I'll admit, some people are more inclined to get married, maybe because of their charming personality, gorgeous features, a headstrong attitude, a heart so big that everyone who meets them falls in love, or maybe someone who wants a family. You get the drift. Relationships, and eventually marriage, can come very easily for some.
The thing that should be quite obvious, but is what I see women (and men) NOT doing, which could ultimately be the "secret"? You have to be going on dates or to events or parties in order to truly meet someone. Notice how I didn't mention online dating or bar-hopping?
With online dating, I have seen many of my friends make a profile (on OkCupid, eHarmony, PlentyOfFish, Match.com, or GOD FORBID Tinder) and then either: A. Use it for two days and quit. B. End up sexting. Bar-hopping may get you a phone number from a hot guy/girl, but at the end of that phone number typically hangs a one-night stand.
Here's what I have found in my own love-life. I went out on the first date with my husband while I was already dating someone else. Now, I'll have you know that I wasn't serious with the other guy, which he was okay with because he knew I didn't want to be in a relationship at that time due to having ended a nearly-year-long relationship just 6 weeks before. I didn't want to get into a relationship with anyone at all. The point here is that I wasn't looking.
I know that many people have known couples that have had trouble conceiving, right? And often times, those couples quit 'trying' and then get pregnant. It happens.
I believe that love and a worth-while relationship can be the same way. Once you let you guard down, you will likely seem more approachable and attractive to others. This issue with a good amount (not necessarily all) singles, particularly women, is that there is a fine line between looking for a partner and being desperate to find one. You can't ask someone if they're going to be your boyfriend simply because you kissed them one time. That's insane.
You can't be afraid to try a new experience or go somewhere that you don't know very many people. Love, dating, and sex aren't things to be afraid of and you don't have to be afraid of not getting married in your twenties. It's okay. There's no expiration date on love.

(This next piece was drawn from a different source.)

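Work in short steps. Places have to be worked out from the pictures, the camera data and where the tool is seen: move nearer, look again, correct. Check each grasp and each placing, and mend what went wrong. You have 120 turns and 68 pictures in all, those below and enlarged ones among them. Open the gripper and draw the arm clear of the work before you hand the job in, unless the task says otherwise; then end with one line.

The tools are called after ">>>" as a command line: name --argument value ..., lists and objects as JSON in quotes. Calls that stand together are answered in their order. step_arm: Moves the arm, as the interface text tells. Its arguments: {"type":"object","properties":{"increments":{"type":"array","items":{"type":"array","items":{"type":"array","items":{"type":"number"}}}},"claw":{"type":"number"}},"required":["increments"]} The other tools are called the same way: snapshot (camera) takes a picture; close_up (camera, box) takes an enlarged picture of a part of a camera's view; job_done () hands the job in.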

We all have a certain idea of the KIND of person we are looking for, but if you literally have a list that goes on and on with specifics, don't expect to find any one person who will meet every requirement. The thing with the whole "list" state-of-mind is that what you think you are looking for may not actually be the type of person that you are compatible with. If you keep looking for someone who hits the criteria and you have the wrong criteria for you, as a human being, you may just be repeating the same situation, date, relationship over and over again. This isn't to say that you have no choice in the type of partner that you may marry, but if you let expectations (which could very well be quite unrealistic) block the innate chemistry you may have with someone just because they aren't Ryan Gosling- or Mila Kunis-esque, you could miss out on someone who is perfect for you.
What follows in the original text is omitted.